Les images sont des armes, des instruments de coercition comme les autres et, dans certains cas, plus puissants que les autres. Dans la guerre des images, c'est la guerre image contre image. Mais dans la plupart des cas c'est, pas d'images du tout. La plupart des guerres contemporaines ont été presque totalement exemptes d'images.

Mais il arrive quelques fois que les images font le mur et échappent à la vigilance des gardes-frontières. C'est alors par surprise qu'elles font irruption dans l'univers paisible des hommes dont les armées entreprennent des guerres dont ils n'ont aucune idée. Et dont on leur cache la véritable réalité et dimension.

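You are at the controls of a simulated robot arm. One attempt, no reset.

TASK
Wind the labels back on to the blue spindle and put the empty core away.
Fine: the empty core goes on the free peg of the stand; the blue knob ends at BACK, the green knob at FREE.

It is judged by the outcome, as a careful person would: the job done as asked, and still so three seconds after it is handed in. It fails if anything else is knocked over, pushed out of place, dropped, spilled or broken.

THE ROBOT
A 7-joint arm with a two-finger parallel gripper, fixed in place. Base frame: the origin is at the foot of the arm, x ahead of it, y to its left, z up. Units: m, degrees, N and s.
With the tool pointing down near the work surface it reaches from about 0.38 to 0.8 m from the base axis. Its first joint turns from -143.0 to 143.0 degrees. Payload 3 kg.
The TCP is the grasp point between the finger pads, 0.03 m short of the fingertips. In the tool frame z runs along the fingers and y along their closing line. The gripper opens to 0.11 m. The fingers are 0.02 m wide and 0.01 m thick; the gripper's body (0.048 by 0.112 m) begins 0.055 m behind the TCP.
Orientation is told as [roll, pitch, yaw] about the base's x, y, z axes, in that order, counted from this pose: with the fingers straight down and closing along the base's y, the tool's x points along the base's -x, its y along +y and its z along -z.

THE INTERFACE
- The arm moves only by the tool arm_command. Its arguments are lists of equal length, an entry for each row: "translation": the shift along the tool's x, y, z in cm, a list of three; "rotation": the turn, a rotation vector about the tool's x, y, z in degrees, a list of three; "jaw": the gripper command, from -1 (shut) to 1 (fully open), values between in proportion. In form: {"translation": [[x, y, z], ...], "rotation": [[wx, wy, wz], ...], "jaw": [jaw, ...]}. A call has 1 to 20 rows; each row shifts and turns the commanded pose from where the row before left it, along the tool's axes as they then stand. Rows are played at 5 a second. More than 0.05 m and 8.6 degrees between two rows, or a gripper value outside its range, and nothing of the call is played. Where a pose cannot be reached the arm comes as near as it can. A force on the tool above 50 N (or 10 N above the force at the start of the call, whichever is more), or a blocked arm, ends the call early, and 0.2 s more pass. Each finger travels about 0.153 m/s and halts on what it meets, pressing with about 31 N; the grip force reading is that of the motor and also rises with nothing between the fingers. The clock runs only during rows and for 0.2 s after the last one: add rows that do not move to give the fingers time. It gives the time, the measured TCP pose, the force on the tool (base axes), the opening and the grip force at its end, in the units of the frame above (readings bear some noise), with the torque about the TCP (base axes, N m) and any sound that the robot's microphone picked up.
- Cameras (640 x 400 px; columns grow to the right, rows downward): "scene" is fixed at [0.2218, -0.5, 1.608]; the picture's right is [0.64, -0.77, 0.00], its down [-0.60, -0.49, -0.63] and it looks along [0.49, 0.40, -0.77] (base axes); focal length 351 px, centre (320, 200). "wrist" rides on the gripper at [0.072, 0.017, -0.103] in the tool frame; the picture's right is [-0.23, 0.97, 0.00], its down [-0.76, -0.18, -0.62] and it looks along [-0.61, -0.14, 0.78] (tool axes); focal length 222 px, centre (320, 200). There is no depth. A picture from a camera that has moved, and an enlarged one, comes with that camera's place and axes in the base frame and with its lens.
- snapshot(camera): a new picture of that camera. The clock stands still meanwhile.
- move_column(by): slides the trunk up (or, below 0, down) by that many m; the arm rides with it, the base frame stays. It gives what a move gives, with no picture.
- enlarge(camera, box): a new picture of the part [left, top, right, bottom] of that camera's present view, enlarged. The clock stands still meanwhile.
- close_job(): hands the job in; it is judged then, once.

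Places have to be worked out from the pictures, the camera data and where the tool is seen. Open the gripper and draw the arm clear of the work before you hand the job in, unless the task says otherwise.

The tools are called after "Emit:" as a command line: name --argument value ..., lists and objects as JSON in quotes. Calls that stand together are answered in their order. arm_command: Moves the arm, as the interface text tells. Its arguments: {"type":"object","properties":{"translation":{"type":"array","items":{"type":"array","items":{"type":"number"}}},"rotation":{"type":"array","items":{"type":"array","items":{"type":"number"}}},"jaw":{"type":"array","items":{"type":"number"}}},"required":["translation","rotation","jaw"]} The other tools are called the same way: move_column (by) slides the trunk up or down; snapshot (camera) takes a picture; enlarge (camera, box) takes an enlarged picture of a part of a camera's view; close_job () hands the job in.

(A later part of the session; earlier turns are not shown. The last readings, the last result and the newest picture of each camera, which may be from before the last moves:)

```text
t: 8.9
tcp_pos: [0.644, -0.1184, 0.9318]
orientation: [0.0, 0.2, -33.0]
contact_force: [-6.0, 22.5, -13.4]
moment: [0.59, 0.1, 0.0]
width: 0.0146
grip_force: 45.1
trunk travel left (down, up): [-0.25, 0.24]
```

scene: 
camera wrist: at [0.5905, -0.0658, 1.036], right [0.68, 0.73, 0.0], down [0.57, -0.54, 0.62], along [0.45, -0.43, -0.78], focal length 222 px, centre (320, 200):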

Si le petit Aylan tentant en tout anonymat de fuir la guerre n'a pu aller plus loin qu'une plage de Turquie où son cadavre a échoué, sa photo a pris à revers les machines militaires les plus sophistiquées de notre temps et déstabilisé les coercitions les plus éprouvées. Lui donnant à son corps défendant une célébrité post-mortem dont il se serait volontiers passé.

Epilogue. La libre expression des charognards.

14 janvier 2016 paraissait un dessin ignoble du petit Aylan, d'un caricaturiste de Charlie Hebdo, prenant prétexte d'agressions sexuelles à Cologne.

Question : « Que serait devenu le petit Aylan s'il avait grandi ? », s'interrogeait le dessinateur.

Réponse : « Tripoteur de fesses en Allemagne » écrit-il au-dessus d'un croquis où figuraient deux réfugiés, langue pendue, à la poursuite de femmes.

Ce génie du crayon faisait directement allusion à la soirée du nouvel an à Cologne, où plusieurs centaines de femmes ont été victimes de violences sexuelles. Des agressions qui auraient été commises en majorité par des individus d'origine étrangère que pointe l'auteur de son trait acéré.

Face à la protestation des lecteurs, droit dans ses bottes, il persiste et signe.

Et il ne fut pas seul à faire front, la libre créativité artistique pour prétexte. Un peu partout au nord, mais aussi au sud, des indignés professionnels en quête de reconnaissance ont surfé sur la mode de l'islamisme barbaroïde, une carrière d'opportunistes au bout du crayon.

« La violence n'est pas un moyen parmi d'autres d'atteindre la fin, mais le choix délibéré d'atteindre la fin par n'importe quel moyen. » Jean-Paul Sartre

Note :

[1] Lire : Mort d'Aylan : mensonges, manipulation et vérité. Mathilde Damgé et Pierre Breteau, Le Monde.fr, J. 10.09.2015 à 12h04

[2] La Grande Bretagne ?qui n'appartient pas à l'Espace Schengen et qui se préparait alors à un référendum sur la continuité à son appartenance à l'Union - accueille traditionnellement surtout les « réfugiés » européens venus du continent pour y travailler. Berlin prendra le relais sans concertation avec Paris.

[3] « Pourquoi donc la France est-elle si peu attirante pour les réfugiés et les demandeurs d'asile, au point où la France donne l'impression de les implorer pour renoncer à l'Allemagne, à la Suède ou à la Grande Bretagne ? On a presque l'impression qu'il faut les persuader un par un de s'installer en France. »« La réponse à [la] question est simple : ils ne vont pas en France parce qu'ils vont en Allemagne». François Bujon de l'Estang, ambassadeur de France. France Culture, dimanche 09 avril 2016. Il faut trois mois à un réfugié pour trouver du travail en Allemagne. Il lui en faut neuf en France. Le choix est vite fait.

[4] Adaptation cinématographique du roman éponyme de Max Brooks : World War Z : Une histoire orale de la guerre des zombies. 2006. Le fait que l'auteur ne se soit pas reconnu dans le film n'est que de peu d'intérêt pour notre propos.

[5] Cf. Mathilde Montagnon, France Bleu Saint-Étienne Loire, lundi 7 septembre 2015 à 8:08.

[6] Cf. A. Benelhadj : Le Pen contre Le Pen. Parricide au Front National (Le Quotidien d'Oran, J. 27 août 2015)

[7] L'Islande se déclarait disposé à accueillir 50 demandeurs d'asile en début de semaine, 10 000 Islandais ont proposé de les héberger chez eux. Aujourd'hui le gouvernement islandais réévalue ses engagements.

[8] La photographie incriminée de la petite Phan Thi Kim Phuc, aujourd'hui viétnamo-canadienne, de l'agence Associated Press, a été récompensée par le prestigieux prix Pulitzer. Facebook a renoncé à sa censure ce 09 septembre face au tollé international qu'il a provoqué.

[9] Lire : VALANTIN Jean-Michel (2003) : Hollywood, le Pentagone et Washington. Les trois acteurs d'une stratégie globale. Paris, Autrement, coll. Frontières, 203 p.

[10] Lire : DEBRAY Régis (1992) : Vie et mort de l'image. Une histoire du regard en Occident. Paris, Gallimard, 526p.